熊本県沖の八代海でクロダイによる天然アサリの食害が深刻になり、県が駆除に乗り出した。魚価の低迷によって漁師がクロダイを
捕らなくなり、数が増えた可能性があるという。県は、外国産アサリが「熊本県産」として流通した問題の背景に
天然アサリの減少があるとみており、クロダイを駆除することで漁獲量を回復させ、産地偽装の撲滅にもつなげたい考えだ。

「入れ食い」
潮が満ちると、浅瀬に押し寄せた魚群が、海底の泥を掘り起こしていく。2021年6月、熊本県水産研究センターが
同県八代市の大島地区の海中に設置した水中カメラには、クロダイの群れが泳ぎ回る姿が収められていた。
その後、潮が引いた干潟には直径約1メートルの穴が開き、周囲にアサリの殻が散乱していた。

センターの山下幸寿次長(55)は「被害がここまで大きいとは思わなかった。これまでナルトビエイが捕食したと思われていたアサリも、
実はクロダイに食べられていた可能性がある」と分析する。

県は昨年10月、クロダイの駆除事業を始めた。特に食害の被害が大きい同県八代市の鏡町、八代の2漁協に委託。
はえ縄漁の仕掛けを海に入れる度、たくさんの釣り針にクロダイがかかり、「入れ食い状態」になっているという。

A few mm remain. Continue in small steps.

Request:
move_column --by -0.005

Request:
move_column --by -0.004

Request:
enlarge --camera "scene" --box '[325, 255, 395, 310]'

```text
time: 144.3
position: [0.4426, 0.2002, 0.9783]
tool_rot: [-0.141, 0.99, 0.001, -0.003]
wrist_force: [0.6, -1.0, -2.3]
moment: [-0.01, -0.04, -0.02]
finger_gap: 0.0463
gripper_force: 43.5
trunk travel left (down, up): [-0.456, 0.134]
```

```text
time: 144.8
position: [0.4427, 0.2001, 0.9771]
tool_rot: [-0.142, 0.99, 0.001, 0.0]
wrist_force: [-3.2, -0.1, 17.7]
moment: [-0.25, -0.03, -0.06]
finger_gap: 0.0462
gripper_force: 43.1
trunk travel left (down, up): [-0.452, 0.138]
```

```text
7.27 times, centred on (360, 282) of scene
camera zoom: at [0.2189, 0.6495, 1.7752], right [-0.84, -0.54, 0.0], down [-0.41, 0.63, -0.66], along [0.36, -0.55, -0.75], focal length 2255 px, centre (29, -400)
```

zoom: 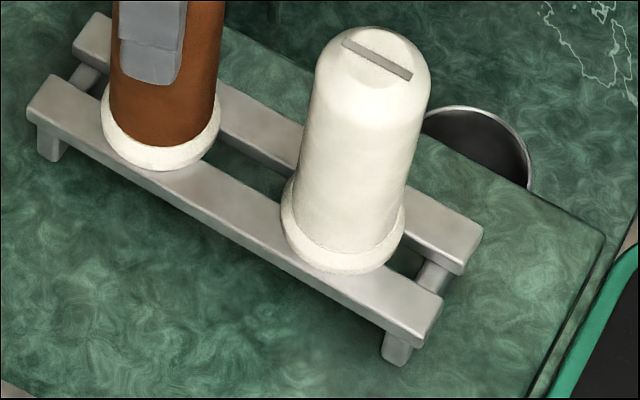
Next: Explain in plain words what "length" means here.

両漁協は今年2月までに計1821キロを捕り、県が1キロ当たり200円の処分費用を支出している。
県は新年度当初予算案にも、クロダイの駆除費を含めた資源回復事業の費用として1850万円を計上。
今後、胃の内容物から食べる量を調べ、どの程度駆除すればよいかを検討する方針だ。